== Raw records ==
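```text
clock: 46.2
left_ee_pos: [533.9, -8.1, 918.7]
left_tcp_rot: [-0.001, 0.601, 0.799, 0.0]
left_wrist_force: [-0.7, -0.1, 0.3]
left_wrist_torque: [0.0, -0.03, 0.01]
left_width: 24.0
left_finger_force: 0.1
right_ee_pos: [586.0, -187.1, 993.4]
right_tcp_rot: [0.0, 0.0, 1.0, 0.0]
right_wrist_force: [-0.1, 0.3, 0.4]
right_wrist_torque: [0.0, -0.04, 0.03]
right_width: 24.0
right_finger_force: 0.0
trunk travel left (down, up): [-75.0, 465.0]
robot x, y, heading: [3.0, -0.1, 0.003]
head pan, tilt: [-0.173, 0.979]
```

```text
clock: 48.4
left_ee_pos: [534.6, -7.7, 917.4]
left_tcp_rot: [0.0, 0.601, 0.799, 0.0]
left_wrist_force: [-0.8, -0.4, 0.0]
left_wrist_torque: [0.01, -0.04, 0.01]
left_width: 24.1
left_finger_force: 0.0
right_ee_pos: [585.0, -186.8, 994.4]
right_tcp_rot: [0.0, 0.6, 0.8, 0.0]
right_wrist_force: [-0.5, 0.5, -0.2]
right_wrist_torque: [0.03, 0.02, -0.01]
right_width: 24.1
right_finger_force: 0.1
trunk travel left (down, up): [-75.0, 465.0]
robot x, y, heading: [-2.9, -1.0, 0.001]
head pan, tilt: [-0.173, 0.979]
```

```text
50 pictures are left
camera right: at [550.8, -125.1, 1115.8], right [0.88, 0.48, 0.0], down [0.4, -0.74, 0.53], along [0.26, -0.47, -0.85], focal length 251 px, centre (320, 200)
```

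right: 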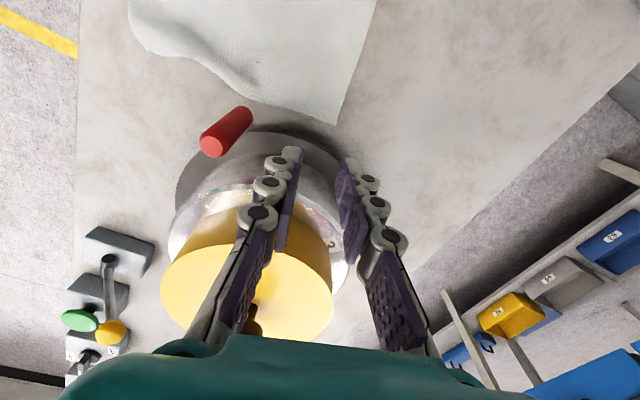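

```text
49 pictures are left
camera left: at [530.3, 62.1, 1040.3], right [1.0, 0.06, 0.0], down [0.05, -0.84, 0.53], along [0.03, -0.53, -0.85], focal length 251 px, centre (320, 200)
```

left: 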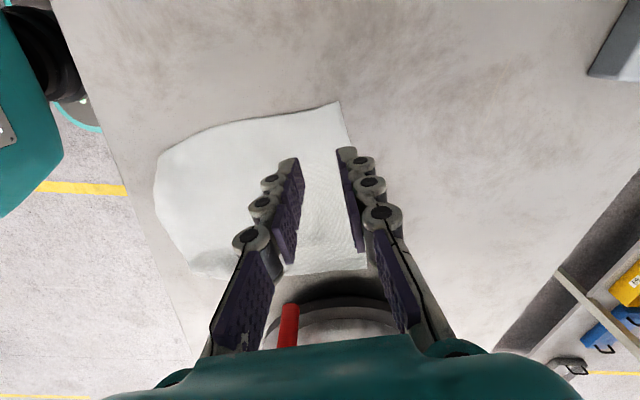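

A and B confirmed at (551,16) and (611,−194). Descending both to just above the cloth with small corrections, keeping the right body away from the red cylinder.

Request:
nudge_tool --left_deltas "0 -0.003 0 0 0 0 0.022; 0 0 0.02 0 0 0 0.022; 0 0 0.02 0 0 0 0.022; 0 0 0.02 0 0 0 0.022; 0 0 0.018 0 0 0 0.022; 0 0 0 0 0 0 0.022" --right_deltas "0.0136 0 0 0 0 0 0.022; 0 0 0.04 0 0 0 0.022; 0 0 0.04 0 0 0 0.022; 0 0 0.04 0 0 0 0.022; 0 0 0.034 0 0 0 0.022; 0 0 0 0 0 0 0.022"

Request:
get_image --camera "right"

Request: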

--

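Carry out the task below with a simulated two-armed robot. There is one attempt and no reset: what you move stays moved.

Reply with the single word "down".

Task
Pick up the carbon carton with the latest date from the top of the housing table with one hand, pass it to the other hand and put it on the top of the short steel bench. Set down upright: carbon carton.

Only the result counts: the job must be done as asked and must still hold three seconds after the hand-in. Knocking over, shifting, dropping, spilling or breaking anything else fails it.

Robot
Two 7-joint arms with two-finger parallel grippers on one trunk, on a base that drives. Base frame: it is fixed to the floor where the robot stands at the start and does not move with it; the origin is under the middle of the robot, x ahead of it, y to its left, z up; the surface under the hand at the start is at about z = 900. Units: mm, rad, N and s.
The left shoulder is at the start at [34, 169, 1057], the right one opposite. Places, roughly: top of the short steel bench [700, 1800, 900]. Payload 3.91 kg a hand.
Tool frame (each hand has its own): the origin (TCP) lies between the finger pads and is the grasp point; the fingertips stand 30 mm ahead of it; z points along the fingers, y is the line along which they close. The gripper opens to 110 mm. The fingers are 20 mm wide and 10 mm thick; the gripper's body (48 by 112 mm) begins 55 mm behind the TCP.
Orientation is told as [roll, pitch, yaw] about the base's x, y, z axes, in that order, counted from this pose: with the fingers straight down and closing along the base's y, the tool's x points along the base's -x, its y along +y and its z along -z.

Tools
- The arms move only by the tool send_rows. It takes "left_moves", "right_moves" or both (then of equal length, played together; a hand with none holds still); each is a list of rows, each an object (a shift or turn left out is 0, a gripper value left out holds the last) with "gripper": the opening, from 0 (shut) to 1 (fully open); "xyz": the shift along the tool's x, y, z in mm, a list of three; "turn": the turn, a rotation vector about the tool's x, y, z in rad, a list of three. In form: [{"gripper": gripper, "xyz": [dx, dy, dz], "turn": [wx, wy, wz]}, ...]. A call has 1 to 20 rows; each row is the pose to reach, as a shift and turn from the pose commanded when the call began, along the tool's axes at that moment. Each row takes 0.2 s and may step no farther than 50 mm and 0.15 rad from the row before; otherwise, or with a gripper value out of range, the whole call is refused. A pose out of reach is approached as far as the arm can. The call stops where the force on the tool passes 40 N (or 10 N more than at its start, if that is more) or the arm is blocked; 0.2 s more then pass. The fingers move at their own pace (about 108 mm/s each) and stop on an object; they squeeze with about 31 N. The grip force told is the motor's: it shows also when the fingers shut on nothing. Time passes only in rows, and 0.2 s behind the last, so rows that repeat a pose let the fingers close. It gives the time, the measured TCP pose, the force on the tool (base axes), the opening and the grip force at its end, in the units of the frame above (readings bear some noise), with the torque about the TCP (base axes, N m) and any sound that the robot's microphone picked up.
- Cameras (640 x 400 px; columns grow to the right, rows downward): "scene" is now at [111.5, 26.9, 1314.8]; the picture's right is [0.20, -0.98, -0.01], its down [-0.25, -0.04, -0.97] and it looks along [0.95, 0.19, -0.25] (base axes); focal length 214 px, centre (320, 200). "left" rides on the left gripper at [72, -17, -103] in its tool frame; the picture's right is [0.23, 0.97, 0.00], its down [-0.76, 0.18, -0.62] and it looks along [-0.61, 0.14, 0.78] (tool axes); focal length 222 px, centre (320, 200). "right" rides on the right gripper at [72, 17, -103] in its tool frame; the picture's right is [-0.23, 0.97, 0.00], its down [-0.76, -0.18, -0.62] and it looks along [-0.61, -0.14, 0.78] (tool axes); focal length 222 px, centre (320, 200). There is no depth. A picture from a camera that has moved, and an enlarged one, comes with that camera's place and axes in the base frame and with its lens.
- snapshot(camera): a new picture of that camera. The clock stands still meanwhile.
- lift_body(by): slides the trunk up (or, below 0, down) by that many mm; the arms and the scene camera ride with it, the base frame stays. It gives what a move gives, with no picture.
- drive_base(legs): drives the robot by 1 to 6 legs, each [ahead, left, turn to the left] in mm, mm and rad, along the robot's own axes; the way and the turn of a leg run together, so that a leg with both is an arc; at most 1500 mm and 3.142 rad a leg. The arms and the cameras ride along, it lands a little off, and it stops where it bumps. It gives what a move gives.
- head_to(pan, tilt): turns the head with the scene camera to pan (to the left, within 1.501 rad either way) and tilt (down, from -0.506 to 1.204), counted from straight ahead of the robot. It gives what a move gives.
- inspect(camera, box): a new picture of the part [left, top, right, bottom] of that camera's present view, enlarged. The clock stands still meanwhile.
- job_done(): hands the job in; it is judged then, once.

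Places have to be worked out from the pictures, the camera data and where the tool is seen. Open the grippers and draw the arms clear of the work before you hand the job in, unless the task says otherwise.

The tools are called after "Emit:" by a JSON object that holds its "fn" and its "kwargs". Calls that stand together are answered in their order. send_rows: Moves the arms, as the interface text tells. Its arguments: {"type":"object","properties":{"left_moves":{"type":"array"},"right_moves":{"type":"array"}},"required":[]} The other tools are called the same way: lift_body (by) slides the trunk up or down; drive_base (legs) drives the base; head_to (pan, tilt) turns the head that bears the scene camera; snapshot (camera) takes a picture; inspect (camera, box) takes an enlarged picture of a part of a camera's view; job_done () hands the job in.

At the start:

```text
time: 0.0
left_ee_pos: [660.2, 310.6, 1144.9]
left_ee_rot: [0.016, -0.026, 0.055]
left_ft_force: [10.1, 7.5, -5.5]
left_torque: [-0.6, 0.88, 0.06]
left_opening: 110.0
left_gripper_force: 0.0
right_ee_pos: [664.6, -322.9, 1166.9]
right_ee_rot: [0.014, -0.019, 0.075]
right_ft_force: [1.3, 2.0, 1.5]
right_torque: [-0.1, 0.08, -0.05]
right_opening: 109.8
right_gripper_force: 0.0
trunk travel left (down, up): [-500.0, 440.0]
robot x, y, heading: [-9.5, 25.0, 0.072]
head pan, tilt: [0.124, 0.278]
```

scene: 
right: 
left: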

== EXERCISE DETAILS ==
Go through the material line by line. Show each line that contains the string "part".

== RESULT OF THE EXERCISE ==
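- inspect(camera, box): a new picture of the part [left, top, right, bottom] of that camera's present view, enlarged. The clock stands still meanwhile.
The tools are called after "Emit:" by a JSON object that holds its "fn" and its "kwargs". Calls that stand together are answered in their order. send_rows: Moves the arms, as the interface text tells. Its arguments: {"type":"object","properties":{"left_moves":{"type":"array"},"right_moves":{"type":"array"}},"required":[]} The other tools are called the same way: lift_body (by) slides the trunk up or down; drive_base (legs) drives the base; head_to (pan, tilt) turns the head that bears the scene camera; snapshot (camera) takes a picture; inspect (camera, box) takes an enlarged picture of a part of a camera's view; job_done () hands the job in.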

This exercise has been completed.